WRITTEN PROBLEM 1: Return the line containing "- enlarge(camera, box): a", the line containing "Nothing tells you", and every line between them, exactly as they stand. Output nothing else.

DOCUMENT SECTION:
— Start —
Macron wants to lead Europe on Ukraine. France
may not let him.
French president faces blowback across the political
spectrum for not ruling out a Western military presence in Ukraine.
FEBRUARY
28, 2024 4:02 AM CET
BY CLEA
CAULCUTT
https://www.politico.eu/article/macron-wants-to-lead-on-ukraine-but-france-might-not-let-him/
PARIS —
There’s no doubt President Emmanuel Macron wants to take on a mantle of global
leadership and reverse faltering Western support for Ukraine, but French
politics will make that a hard role for him to pull off.
As
Ukrainian forces are pushed back on the battlefield and uncertainty persists
over Western military aid, Macron has made a combative pitch to turn the tide,
telling reporters that “Europe is at stake.” On Monday he promised a fresh push
for artillery shells, floated the idea of western boots on the ground, and
announced a new coalition on long-range missiles.
Macron is
clearly styling himself as a statesman who can step into the breach in the mold
of Italy’s Mario Draghi, who famously steadied the crisis-stricken eurozone
with his pledge to do “whatever it takes.” Indeed, Macron echoed that very
phrase on Monday: “We’re determined to do whatever it takes for as long as it
takes.”
The
question, then, is: How far is Macron truly ready to go this time? His previous
lofty rhetoric on Ukraine, after all, has not been matched by action. Most
significantly, can he hope to prevail as a galvanizing Western leader if he
fails to carry France with him?
All French
opposition forces have already rounded on him. Marine Le Pen, on the far right,
has pilloried his assertion that Western troops in Ukraine “shouldn’t be ruled
out” as toying with “the lives of [France’s] children,” while far-left leader
Jean-Luc Mélenchon said it was “madness” to pitch “one nuclear power against
another nuclear power.” More mainstream forces, such as the Socialist Party and
the conservative Les Républicains, also condemned the French president’s
muscle-flexing.
Those are
arguments that resonate strongly with voters in France — at a time when
Macron’s centrist liberal party is polling far beneath the far left and far
right ahead of June’s European election.
On news
channels on Tuesday the talking points were about whether France should prepare
itself for a war with Russia. And the answers were broadly: “No.”
“I really
don’t understand why he said that, it can be seen as quite a dangerous,
worrying idea, sending troops for the French. Especially if we don’t have any
agreement within the EU,” said OpinionWay pollster Bruno Jeanbart.
For
Jeanbart, Macron’s statement was more about “sending a message to diplomatic
partners” after facing criticism for “his proximity” to Russia’s Vladimir Putin
at the start of the war.
The
Ukrainians, however, are fed up with diplomatic messages from Macron and would
prefer weapons — an area where Paris, instead of leading, lags far behind the
U.S., Germany, Britain and Poland.
— End —
WRITTEN PROBLEM 2: Write what comes next in the document section.

MATERIALS PROVIDED:
— Start —
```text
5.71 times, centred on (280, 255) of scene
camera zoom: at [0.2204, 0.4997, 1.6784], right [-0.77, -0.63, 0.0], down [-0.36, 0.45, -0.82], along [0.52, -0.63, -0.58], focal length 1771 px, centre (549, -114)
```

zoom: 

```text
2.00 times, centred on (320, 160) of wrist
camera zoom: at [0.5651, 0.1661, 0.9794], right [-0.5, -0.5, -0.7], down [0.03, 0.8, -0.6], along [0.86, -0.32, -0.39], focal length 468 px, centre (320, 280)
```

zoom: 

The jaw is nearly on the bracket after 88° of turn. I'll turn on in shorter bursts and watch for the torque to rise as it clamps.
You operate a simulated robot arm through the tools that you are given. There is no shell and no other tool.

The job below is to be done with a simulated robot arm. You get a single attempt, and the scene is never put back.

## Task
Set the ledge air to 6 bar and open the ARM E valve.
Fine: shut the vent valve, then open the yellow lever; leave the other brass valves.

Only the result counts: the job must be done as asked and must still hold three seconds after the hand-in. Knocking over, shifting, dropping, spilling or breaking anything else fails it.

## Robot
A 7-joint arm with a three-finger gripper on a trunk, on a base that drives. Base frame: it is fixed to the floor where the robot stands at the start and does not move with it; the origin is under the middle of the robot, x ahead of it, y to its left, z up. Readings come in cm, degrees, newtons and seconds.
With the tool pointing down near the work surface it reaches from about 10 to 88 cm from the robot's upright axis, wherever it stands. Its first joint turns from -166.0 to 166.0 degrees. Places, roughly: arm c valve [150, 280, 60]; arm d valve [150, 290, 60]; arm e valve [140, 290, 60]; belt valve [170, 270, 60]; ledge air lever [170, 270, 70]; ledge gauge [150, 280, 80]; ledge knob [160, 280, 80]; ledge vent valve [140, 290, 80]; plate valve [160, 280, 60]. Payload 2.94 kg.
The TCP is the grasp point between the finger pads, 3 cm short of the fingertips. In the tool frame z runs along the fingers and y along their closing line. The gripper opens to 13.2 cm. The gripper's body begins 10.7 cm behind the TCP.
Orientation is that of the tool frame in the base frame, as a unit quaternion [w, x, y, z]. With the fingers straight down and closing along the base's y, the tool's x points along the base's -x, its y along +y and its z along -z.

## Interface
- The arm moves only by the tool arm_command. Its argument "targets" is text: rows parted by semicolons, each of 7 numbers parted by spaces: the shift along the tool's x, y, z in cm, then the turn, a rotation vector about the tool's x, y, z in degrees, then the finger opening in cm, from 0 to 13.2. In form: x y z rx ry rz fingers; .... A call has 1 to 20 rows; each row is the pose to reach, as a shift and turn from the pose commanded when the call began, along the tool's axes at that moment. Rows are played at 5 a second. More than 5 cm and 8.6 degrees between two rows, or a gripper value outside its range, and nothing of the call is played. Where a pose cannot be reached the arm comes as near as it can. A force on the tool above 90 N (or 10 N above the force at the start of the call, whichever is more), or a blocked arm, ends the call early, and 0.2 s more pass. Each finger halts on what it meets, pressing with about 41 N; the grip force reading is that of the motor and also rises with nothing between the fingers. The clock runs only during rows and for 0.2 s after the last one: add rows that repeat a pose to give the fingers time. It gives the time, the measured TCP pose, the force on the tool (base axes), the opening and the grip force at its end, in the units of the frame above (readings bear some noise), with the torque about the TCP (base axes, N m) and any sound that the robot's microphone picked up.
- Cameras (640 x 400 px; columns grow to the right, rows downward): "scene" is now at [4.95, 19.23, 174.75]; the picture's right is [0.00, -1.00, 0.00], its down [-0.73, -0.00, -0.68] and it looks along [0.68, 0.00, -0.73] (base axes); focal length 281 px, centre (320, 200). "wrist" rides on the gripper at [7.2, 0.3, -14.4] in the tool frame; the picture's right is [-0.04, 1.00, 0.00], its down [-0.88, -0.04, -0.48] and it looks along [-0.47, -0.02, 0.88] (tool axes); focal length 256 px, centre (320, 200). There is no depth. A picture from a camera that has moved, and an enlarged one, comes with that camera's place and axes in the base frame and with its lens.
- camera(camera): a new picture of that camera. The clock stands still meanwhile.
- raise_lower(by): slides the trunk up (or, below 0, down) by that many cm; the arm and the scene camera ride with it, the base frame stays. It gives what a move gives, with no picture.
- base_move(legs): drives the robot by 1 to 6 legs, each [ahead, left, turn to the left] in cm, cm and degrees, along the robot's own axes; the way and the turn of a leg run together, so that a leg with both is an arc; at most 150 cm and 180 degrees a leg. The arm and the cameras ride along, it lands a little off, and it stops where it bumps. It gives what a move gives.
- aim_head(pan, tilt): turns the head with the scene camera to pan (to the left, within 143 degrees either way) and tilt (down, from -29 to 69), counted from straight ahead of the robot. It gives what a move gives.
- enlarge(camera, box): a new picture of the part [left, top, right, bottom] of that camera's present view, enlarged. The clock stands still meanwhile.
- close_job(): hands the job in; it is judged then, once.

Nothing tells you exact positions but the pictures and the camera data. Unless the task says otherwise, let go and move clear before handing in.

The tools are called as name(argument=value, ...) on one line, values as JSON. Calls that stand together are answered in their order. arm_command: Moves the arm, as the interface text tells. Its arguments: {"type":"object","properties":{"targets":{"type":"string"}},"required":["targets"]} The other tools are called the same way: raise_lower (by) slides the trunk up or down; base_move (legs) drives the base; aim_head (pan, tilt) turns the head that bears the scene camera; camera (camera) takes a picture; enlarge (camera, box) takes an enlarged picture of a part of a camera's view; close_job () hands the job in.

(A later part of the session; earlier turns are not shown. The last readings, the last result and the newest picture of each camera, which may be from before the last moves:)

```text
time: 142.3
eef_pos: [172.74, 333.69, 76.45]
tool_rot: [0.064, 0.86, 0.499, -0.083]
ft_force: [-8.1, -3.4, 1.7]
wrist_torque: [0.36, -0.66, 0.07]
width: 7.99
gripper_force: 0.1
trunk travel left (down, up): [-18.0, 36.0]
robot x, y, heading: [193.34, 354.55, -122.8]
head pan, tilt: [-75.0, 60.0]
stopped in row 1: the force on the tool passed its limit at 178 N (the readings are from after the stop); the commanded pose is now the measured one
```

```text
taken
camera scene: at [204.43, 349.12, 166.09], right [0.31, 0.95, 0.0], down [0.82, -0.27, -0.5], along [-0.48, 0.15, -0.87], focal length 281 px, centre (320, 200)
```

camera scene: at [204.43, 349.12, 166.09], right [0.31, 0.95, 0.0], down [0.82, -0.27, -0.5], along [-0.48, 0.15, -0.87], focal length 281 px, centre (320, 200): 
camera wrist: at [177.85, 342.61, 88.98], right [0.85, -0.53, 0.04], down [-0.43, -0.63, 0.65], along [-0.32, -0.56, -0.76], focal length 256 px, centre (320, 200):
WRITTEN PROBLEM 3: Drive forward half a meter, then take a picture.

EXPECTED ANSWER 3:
— End —
EXPECTED ANSWER 1:
- enlarge(camera, box): a new picture of the part [left, top, right, bottom] of that camera's present view, enlarged. The clock stands still meanwhile.
- close_job(): hands the job in; it is judged then, once.

Nothing tells you exact positions but the pictures and the camera data. Unless the task says otherwise, let go and move clear before handing in.

EXPECTED ANSWER 2:
Macron’s Zeitenwende
Germany’s
defining moment at the beginning of the war was a Zeitenwende — a historical
turning point — in which Berlin vowed to revamp its long-forsaken military to
face the real danger from Russia.
The French
president has been under pressure to match words with action on Ukraine since
announcing his own personal Zeitenwende on Ukraine support during a speech in
Bratislava last June. There, he apologized for not heeding Central and Eastern
Europeans on the Russian threat.
But with
Ukraine running out of ammunition and France’s own lesser donations to Kyiv
under fresh scrutiny, Macron’s promises were starting to look empty. His
intervention on Monday was meant to rectify that impression, and his pledge to
take part in a Czech initiative to buy shells from providers outside the EU,
departing from France’s “Buy European” mantra, signals a major shift.
Macron’s
greatest challenge, though, is that his ambition appears out of sync with the
prevailing French mood on Ukraine.
For the
French, the war is not the great civilizational clash for Europe’s democracy
and freedom that it is to countries that still have bitter memories of Russia’s
murderous rule.
“Russia is
not seen as a direct threat to France, and the war is seen as a former USSR
consideration,” Jeanbart said. That’s in stark contrast to Poland, the Baltic
nations and even Germany and the Nordic countries, for whom the danger is more
imminent.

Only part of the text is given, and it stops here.